Genghis Khan Killed His Own Brother Over a Fish

Sure, family matters, but this didn’t stop Genghis Khan when he had things to do. After the Tartars, an enemy tribe poisoned his father and killed him. The young Khan and the rest of his family were cast out by the tribal leaders, not giving him his rightful place as the heir.

Genghis Khan’s family was forced to live through hard times, scavenging and getting what they could to survive. On one of those days, he managed to catch a fish that would provide food for the family, which was stolen by his half-brother, who it suggested didn’t want to share with the family.
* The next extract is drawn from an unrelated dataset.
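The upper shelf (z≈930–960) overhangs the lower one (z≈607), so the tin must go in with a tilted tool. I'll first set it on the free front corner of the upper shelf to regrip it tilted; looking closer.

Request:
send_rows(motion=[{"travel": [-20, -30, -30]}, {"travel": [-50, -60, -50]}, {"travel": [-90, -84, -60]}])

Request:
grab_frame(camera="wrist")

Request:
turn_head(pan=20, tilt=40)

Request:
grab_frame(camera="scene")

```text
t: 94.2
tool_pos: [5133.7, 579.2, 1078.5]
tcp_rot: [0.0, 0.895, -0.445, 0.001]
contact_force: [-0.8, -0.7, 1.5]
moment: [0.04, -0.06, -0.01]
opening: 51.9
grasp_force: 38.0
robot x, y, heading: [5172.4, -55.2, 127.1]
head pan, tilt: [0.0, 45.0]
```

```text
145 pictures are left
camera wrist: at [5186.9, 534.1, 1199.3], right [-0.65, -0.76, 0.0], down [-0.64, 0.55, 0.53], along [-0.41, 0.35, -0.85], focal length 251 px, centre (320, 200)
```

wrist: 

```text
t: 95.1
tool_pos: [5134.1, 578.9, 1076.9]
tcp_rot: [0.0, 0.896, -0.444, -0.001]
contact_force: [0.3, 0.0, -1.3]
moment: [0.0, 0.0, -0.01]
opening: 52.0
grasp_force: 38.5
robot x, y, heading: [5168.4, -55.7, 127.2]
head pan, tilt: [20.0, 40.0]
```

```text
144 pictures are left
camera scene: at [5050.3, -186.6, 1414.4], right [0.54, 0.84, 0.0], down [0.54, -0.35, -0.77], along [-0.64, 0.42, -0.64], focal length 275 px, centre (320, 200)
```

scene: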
And so, once an argument broke out about it, Genghis Khan killed his brother by waiting for him to be alone before shooting him with a single bow and arrow.

Marrying His Daughters Off for Control

While marrying people to help bring countries together is no new concept, Genghis Khan took it to a whole other level. Of course, he was infamous for his strategic mind and his epic political might, and with it, he was able to marry off his daughters to some of the kings of his allied nations.

However, there were terms. When a king was to marry one of Genghis Khan’s daughters, all other wives the king had to be relinquished, and while this might not seem bad, this was all with the aim of gaining even more power.

He would send his sons-in-law to the front line of battle, where they would typically be brutally murdered in the fighting, allowing him to expand the reaches of the Mongol empires drastically.

Unbelievable Tales of Genghis Khan

As you can see, Genghis Khan’s stories just become even more intense and unbelievable as you start to really dive into them and see what they’re all about and the actual details behind them.

Whether it’s his thirst for revenge, his political genius, or his utter ruthlessness, there’s no doubt that Genghis Khan was one of the most brutal, intense, and probably downright crazy leaders who have ever walked the face of this Earth.